We were disappointed when the Auger machine broke down, but they kept pushing our hopes up. They said it would take time, but all 41 will definitely come back alive.
Professor Dix was guiding us throughout. There were our own experts and engineers from different government departments and organisation, but his voice carried weight because of his experience.
What was the most difficult moment of these entire 17 days?
The breaking down of the Auger machine.
The broken parts had to be pulled out of the tunnel in order to start the manual boring. The equipment required to achieve this included magna cutters, plasma and laser cutters, etc that had to be flown from different parts of the country.
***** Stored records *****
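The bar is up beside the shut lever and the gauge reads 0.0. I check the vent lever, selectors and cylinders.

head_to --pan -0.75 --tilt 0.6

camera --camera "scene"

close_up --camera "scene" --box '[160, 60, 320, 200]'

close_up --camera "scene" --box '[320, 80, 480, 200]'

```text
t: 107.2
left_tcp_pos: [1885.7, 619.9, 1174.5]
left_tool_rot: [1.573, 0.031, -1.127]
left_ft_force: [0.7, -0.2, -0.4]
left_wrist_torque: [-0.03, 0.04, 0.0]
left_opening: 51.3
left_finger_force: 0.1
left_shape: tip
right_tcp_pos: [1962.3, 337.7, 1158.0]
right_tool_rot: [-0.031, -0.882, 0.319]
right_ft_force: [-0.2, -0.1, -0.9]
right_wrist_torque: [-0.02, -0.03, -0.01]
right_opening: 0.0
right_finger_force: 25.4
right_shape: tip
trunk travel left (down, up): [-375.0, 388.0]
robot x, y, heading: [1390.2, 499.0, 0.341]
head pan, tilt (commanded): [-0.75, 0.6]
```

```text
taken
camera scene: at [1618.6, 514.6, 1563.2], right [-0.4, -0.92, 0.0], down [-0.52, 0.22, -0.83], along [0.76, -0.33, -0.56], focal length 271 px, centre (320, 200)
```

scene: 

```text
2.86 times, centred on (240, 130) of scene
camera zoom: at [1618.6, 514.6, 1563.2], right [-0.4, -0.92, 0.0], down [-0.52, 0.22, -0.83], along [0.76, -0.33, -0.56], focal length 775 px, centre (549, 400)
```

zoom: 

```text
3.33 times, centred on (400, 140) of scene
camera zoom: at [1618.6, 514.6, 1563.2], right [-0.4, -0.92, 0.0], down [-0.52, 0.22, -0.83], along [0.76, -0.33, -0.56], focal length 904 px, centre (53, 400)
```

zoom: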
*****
We had to wait till that was brought in and then pull out the last bits of the auger.
The manual mining began thereafter. The rat-miners achieved the last 10-12 metres very quickly. I was expecting that they would probably take 48 to 72 hours. but they were very, very good.
At any point, did you ever think what if this doesn't succeed?
Maybe somewhere in the back of the mind, but I knew that there was just too much talent involved in the rescue. I was sure we will achieve it.
It also speaks about the resilience and courage of the 41 workers.
Their survival skills were of very high order. They are hardy people who have been working in the mountains although they are from the plains. They are main workforce of companies involved in infrastructure development in the mountains.
I can vouch that the Border Roads Organisation swears by them.
These men had the capacity, resilience and courage to survive.
The state government has announced Rs 1 lakh each for the workers; do you think there'll be more compensation for them? Also, will there accountability sought from those constructing the tunnel?
The goal of the NDMA was to rescue the trapped men. There will be many issues which will come up for discussion and the reasons for the tunnel collapse will be analysed.
But that is for subsequent times. This is a happy moment for all of us and we should take heart from it just now.